The Vernon Parish High Point is the colloquial name for an unofficial highpoint on land that is joint-owned by the Fort Polk Wildlife Management Area and the Fort Polk Military Reservation. Vernon Parish was started in 1871 during the Reconstruction era, and today it has a population of over 50,000, making it the largest parish in Louisiana. 

This area has been a profitable location for the timber industry, as it is replete with pine trees and has a railway that was built in 1897 to assist in transporting lumber and workers. Leesville is the parish seat of Vernon Parish, but the parish itself covers 1,341 square miles (14 miles of which is water). The construction of Fort Polk in the middle of World War II created significant employment opportunities for the area, and the local population grew over five times larger in the years immediately after its founding.

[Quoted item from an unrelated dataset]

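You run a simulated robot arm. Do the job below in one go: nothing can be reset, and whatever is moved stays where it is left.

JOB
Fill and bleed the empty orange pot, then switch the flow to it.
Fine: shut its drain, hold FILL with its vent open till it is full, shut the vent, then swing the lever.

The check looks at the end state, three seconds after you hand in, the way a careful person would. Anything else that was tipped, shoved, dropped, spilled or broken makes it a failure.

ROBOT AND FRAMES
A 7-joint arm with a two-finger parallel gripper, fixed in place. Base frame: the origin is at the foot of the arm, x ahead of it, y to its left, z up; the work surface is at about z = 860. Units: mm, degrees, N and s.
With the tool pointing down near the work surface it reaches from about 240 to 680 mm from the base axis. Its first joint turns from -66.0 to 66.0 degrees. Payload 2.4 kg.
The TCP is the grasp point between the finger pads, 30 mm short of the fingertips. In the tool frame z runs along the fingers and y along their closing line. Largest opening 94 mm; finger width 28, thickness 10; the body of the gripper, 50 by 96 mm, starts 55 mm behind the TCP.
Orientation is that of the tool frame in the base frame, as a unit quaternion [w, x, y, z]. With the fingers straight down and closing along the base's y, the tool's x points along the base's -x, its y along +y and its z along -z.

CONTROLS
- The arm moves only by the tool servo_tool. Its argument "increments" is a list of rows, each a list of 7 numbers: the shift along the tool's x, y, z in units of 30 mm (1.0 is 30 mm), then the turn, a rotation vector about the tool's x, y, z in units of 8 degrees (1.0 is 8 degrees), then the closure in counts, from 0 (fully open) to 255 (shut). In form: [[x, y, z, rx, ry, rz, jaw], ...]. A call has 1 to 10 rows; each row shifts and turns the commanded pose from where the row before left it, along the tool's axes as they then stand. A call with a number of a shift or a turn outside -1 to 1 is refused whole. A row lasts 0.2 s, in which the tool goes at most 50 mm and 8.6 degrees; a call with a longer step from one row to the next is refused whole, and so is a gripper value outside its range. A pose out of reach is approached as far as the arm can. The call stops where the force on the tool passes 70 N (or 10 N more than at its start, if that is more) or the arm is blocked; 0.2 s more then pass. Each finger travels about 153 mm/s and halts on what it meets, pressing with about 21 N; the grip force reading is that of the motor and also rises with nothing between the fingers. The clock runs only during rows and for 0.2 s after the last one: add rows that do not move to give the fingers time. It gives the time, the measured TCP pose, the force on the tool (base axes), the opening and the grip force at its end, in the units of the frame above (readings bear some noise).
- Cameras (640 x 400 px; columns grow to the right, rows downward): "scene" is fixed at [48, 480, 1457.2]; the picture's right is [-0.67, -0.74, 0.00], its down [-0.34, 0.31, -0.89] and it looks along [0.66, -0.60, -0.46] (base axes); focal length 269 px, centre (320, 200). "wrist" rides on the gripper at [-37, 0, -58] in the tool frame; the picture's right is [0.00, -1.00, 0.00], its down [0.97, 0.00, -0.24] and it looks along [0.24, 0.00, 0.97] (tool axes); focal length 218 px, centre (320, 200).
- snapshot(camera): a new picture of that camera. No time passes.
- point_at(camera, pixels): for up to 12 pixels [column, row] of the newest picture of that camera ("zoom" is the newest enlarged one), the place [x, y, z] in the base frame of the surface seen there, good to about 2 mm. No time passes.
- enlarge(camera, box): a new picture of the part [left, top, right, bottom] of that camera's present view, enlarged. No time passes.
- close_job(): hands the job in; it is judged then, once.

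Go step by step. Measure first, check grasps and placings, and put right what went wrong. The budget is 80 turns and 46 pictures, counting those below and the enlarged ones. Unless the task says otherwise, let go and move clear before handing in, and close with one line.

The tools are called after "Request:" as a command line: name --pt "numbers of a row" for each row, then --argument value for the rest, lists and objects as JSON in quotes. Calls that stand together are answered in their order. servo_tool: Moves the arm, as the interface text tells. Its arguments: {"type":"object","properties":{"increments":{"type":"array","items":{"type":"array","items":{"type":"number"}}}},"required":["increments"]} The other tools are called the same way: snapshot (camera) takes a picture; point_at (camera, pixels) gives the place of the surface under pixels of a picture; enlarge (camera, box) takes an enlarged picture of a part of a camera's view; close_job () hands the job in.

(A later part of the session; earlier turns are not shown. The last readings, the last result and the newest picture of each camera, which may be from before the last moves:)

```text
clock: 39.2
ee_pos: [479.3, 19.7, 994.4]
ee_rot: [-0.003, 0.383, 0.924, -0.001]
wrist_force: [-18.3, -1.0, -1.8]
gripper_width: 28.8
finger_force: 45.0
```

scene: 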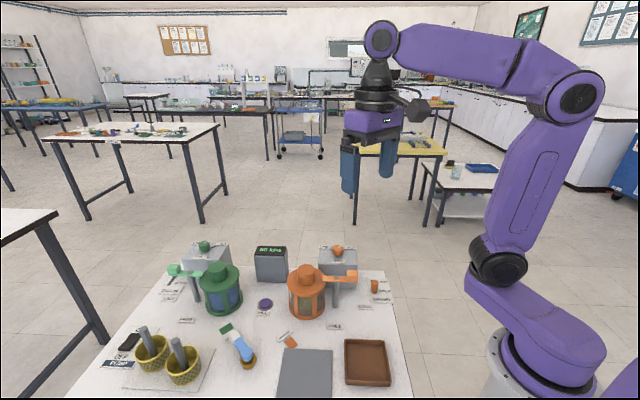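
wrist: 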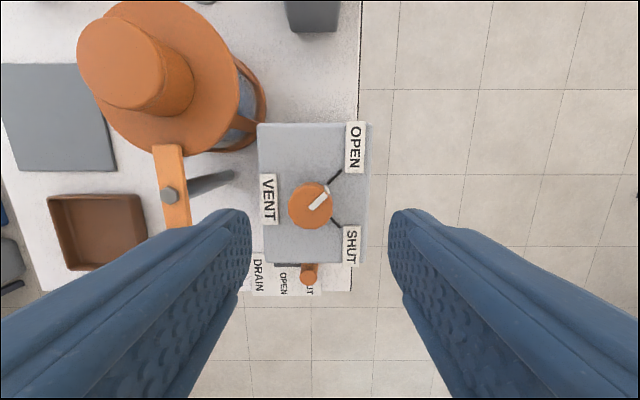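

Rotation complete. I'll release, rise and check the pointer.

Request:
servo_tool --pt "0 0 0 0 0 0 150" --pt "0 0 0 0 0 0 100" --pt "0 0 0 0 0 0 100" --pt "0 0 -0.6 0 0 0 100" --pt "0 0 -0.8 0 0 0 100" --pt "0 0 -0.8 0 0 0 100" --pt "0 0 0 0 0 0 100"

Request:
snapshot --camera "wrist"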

The fifth and final high point in Louisiana is the Webster Parish High Point. This is a part of four mountains in Webster Parish: Indian Mound (144 feet), Big Mound (194 feet), Bull Hill (423 feet), and Duncan Hill (the highest at 427 feet). This area is considered part of the Kisatchie National Forest, and the Parish was named in honor of Daniel Webster, a U.S. statesman and Secretary of State under President Harrison.